De tels projets existent déjà et donnent des résultats intéressants, a rappelé M. Jean Michelin de la Fédération française du bâtiment : « Je ne vous ai pas parlé de toutes les initiatives que nous menons ici ou là, lorsqu'un conseil général décide par exemple de mettre en oeuvre le CI-RMA, c'est-à-dire le retour des RMIstes au travail. Nous savons dans ce cas nous adapter en créant un groupement d'employeurs et de qualification dans un bassin d'emploi . Les ouvrages d'art du TGV-Est ont exigé que nous formions des coffreurs-plancheurs ; nous sommes donc allés chercher des demandeurs d'emploi dans les bassins d'emploi locaux et avons pu les former avec l'AFPA. »
De même, pour l'AGEFOS-PME, cette approche permet d'optimiser la réponse aux besoins concrets de formation ; « nous analysons les besoins et les compétences en partenariat actif avec les OREF et ASSEDIC. Les plates-formes Emploi-PME aident les entreprises à formuler des fiches de poste et nous relayons ces informations au service public de l'emploi, au conseil régional. Nous aidons, avec nos autres partenaires, à articuler les dispositifs existants. Nous proposons désormais ce type de partenariats aux maisons de l'emploi. Enfin, nous permettons la mobilisation de ressources financières. Après avoir assuré l'assistance technique FSE du ministère de l'emploi sur la période 1998-2001, chaque AGEFOS-PME a été partenaire de l'État et des régions, notamment sur les programmes en faveur des salariés des plus petites entreprises ».
Cette approche est cohérente enfin avec les évolutions du service public de l'emploi. L a loi de programmation pour la cohésion sociale du 18 janvier 2005 a précisé le service public de l'emploi, dans son périmètre et dans son contenu, afin notamment de mieux l'ancrer à l'échelon territorial.
En fonction de ces éléments, et à titre expérimental, la mission propose la mise en place de conseils locaux de la formation (CLF) au niveau des bassins d'emploi.
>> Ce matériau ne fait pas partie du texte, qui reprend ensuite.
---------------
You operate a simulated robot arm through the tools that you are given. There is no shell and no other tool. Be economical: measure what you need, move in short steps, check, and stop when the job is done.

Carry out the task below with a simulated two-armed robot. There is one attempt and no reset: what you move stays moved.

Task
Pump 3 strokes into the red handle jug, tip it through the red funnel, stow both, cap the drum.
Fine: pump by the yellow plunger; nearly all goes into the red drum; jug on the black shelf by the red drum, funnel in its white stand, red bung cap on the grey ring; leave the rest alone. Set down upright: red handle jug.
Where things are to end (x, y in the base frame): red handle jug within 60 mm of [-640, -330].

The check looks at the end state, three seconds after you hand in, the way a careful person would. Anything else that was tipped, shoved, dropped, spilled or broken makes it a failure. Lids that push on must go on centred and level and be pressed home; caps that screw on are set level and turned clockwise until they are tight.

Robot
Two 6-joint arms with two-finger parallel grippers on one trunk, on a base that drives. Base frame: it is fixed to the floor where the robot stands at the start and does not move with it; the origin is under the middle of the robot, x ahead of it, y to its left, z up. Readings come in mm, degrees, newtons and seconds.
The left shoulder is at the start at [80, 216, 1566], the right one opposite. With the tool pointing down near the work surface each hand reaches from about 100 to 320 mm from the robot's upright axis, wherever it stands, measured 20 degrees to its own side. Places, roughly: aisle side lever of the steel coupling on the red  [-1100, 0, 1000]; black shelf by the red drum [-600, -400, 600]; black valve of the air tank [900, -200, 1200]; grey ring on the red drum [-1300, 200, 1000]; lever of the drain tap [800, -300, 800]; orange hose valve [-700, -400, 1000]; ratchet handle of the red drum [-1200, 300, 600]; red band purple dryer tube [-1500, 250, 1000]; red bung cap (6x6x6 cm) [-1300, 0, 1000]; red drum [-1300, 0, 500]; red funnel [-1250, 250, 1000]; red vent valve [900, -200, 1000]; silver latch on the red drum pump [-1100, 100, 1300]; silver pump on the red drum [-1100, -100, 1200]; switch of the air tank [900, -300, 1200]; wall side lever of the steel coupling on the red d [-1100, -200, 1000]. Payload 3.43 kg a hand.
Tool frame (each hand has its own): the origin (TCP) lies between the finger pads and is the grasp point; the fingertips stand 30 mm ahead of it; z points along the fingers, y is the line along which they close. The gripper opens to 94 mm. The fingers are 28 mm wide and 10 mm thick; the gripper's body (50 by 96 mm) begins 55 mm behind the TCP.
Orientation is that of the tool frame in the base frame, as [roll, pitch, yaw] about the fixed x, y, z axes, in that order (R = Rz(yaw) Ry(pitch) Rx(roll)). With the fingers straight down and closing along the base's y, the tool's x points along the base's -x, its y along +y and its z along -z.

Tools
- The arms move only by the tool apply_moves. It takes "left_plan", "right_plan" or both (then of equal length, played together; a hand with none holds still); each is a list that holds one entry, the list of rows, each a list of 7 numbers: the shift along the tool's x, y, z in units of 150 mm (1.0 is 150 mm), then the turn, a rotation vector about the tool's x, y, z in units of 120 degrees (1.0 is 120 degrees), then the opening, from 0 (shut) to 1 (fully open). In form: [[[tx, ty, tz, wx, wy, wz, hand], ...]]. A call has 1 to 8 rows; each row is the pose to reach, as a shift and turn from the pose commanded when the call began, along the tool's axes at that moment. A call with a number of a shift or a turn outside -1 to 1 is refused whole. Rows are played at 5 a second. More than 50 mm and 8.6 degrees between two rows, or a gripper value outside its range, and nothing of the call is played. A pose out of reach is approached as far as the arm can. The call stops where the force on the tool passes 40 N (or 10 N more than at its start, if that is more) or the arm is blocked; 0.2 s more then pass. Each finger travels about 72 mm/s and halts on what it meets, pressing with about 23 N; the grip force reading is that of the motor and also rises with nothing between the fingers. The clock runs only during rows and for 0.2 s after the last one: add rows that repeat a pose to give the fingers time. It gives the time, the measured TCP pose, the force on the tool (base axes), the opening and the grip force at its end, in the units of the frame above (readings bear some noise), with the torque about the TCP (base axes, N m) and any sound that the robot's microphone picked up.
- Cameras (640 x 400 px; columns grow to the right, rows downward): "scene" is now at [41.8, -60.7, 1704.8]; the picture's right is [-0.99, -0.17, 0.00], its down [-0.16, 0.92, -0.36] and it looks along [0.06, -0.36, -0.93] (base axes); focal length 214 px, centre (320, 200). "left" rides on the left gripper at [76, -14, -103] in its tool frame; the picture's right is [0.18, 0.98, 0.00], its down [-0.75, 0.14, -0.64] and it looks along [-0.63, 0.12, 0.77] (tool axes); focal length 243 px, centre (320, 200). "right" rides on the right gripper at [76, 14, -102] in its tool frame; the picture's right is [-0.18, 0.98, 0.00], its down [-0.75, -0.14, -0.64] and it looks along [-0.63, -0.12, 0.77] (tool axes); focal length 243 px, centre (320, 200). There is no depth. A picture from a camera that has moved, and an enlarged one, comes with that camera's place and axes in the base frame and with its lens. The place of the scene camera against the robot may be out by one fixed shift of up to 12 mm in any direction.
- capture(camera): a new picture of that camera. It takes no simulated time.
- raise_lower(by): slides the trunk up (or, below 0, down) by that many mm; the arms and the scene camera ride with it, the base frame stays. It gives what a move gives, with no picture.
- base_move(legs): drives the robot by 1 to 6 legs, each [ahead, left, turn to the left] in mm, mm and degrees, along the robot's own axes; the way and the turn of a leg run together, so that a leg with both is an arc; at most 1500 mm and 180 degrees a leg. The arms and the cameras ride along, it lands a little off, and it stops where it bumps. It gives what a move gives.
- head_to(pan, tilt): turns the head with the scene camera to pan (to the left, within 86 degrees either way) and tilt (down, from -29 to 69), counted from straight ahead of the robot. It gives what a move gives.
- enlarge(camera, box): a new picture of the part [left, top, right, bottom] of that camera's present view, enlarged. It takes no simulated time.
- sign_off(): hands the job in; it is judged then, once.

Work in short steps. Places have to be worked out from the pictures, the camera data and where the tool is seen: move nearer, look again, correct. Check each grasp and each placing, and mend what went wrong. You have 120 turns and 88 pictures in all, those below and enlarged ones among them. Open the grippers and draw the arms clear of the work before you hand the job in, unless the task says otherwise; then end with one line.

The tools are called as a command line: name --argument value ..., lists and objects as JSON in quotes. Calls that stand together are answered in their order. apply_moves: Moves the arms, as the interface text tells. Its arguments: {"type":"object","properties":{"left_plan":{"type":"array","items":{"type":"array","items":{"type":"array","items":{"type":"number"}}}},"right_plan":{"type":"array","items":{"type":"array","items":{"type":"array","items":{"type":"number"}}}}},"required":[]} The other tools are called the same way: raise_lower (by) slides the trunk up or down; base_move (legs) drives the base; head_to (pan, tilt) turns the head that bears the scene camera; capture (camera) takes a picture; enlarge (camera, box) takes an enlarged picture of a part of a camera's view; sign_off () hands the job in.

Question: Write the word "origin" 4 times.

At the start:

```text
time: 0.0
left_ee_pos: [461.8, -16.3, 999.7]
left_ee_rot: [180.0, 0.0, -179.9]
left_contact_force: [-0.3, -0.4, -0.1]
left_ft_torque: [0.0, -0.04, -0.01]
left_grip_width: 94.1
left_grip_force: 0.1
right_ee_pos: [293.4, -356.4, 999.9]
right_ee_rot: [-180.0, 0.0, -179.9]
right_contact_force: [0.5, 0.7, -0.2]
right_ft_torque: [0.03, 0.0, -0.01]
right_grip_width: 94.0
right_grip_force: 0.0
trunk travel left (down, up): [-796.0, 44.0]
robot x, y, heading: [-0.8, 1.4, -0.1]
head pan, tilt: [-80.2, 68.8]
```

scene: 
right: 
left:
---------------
Ce conseil local de la formation se réunirait trois à quatre fois par an, et plus si nécessaire, à l'initiative de la région, pour échanger des informations, faire des propositions et trouver des solutions concrètes à des difficultés signalées dans l'articulation entre orientation et formation.
Présidé par un représentant du président de région, le conseil local de la formation serait composé notamment de représentants de l'État, et en particulier de la communauté éducative (les proviseurs et principaux des lycées et collèges inclus), des partenaires sociaux, des prestataires de formation, ainsi que des associations de parents d'élèves pour aborder concrètement les difficultés d'orientation.
Dans le cadre de ces rencontres, la mission est favorable à une approche pragmatique, avec un véritable souci d'efficacité par rapport à l'emploi. Il paraît aussi essentiel que les opérations fassent en outre l'objet d'un suivi pour encourager les « formules » qui fonctionnent.
* 115 Lettre n° 62- juin 2007.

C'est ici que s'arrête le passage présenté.